What would be the correct
definition of otherness? If we try to define it, we will find ourselves in a
rather difficult situation. One can define it from a certain theoretic point of
view, or rely on the existing definitions made by prominent literary
theoreticians and philosophers. However, otherness will never be fully
understood unless it is linked to a personal experience, as it is best
displayed through one’s subjective opinion. Edward Said, one of the most
prominent literary theoreticians, provided what may be considered one of the
best definition of otherness for laymen: “A group of people living on a few
acres of land will set up boundaries between their land and its immediate
surroundings and the territory beyond, which they call ‘the land of the
barbarians.’ In other words, this universal practice of designating in one’s
mind a familiar space which is ‘ours’ and an unfamiliar space beyond ‘ours’
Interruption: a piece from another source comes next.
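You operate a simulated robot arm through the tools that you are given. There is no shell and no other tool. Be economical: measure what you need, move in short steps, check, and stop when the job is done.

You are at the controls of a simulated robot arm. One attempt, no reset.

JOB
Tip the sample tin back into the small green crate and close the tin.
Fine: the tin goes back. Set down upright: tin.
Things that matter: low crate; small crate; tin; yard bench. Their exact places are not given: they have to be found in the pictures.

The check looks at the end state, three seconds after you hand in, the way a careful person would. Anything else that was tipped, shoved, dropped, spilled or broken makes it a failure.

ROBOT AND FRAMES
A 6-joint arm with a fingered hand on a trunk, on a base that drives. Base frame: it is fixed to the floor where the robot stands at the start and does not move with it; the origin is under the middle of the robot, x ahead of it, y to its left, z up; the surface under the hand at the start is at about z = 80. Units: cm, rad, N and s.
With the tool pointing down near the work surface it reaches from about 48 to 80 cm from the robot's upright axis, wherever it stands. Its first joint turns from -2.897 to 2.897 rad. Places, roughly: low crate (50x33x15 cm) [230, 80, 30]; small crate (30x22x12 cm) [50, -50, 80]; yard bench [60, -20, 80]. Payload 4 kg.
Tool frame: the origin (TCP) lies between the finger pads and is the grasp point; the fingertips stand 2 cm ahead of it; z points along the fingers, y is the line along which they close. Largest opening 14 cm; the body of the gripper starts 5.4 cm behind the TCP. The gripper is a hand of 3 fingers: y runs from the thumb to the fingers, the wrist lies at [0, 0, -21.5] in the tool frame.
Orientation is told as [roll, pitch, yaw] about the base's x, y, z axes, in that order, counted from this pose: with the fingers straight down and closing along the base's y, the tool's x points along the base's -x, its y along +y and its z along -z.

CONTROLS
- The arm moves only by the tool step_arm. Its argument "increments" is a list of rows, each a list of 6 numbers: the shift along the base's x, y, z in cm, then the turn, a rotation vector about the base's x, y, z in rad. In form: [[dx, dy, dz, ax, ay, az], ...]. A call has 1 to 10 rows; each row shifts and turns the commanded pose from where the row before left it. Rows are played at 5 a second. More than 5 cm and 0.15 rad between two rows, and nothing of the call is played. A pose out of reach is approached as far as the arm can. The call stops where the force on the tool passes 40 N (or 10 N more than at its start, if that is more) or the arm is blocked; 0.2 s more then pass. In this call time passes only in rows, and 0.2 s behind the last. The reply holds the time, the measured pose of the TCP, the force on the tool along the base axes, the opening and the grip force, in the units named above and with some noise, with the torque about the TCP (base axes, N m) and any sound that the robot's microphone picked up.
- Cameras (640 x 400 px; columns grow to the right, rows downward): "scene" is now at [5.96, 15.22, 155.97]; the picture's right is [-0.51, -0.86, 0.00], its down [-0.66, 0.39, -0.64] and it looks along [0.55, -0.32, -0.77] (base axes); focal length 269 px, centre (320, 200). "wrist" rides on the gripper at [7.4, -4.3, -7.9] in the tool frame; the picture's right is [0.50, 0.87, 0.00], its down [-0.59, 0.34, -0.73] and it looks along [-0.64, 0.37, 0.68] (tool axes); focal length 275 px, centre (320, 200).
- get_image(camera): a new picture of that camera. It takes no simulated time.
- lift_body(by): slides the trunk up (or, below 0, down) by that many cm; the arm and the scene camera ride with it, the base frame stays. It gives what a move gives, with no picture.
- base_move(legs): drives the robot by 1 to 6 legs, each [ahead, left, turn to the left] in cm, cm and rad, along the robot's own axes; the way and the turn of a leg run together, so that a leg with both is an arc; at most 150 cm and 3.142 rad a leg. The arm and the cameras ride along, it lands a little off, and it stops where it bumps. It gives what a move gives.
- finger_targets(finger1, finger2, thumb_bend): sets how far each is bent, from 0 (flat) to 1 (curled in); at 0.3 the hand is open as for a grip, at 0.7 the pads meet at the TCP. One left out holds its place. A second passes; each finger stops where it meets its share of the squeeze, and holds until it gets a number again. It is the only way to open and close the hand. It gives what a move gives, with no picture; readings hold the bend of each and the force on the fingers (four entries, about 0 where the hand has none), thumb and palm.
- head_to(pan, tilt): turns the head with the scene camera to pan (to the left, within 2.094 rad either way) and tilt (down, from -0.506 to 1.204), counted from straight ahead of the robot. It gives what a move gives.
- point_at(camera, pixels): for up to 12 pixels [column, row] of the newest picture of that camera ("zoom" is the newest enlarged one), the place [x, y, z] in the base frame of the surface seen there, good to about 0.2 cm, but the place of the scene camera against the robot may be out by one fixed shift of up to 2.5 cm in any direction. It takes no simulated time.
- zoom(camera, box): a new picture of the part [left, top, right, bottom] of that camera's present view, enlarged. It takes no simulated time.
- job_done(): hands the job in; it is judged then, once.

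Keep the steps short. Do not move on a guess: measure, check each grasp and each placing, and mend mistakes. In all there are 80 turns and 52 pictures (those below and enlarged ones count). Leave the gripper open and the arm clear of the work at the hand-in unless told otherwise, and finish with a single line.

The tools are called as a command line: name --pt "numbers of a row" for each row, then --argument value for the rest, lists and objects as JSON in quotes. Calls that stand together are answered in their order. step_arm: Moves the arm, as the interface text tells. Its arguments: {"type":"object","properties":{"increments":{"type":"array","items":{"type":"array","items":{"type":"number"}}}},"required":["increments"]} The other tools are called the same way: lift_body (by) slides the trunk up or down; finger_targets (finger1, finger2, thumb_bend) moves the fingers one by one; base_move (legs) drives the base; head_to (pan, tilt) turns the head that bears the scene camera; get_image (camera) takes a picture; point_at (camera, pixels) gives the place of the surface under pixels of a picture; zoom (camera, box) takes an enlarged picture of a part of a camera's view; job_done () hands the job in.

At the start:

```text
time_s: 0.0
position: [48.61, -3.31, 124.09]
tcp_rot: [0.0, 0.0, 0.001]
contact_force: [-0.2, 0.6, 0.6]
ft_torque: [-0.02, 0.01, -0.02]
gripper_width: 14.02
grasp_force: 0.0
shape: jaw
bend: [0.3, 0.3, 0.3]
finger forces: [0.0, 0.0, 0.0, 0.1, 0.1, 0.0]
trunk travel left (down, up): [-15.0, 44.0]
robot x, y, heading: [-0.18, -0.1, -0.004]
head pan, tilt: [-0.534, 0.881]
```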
which is ‘theirs’ is a way of making geographical distinctions that can be entirely
arbitrary. I use the word ‘arbitrary’ here because imaginative geography of the
‘our land—barbarian land’ variety does not require that the barbarians
acknowledge the distinction. It is enough for ‘us’ to set up these boundaries
in our own minds; ‘they’ become ‘they’ accordingly, and both their territory
and their mentality are designated as different from ‘ours'” (Said, 1978: 54).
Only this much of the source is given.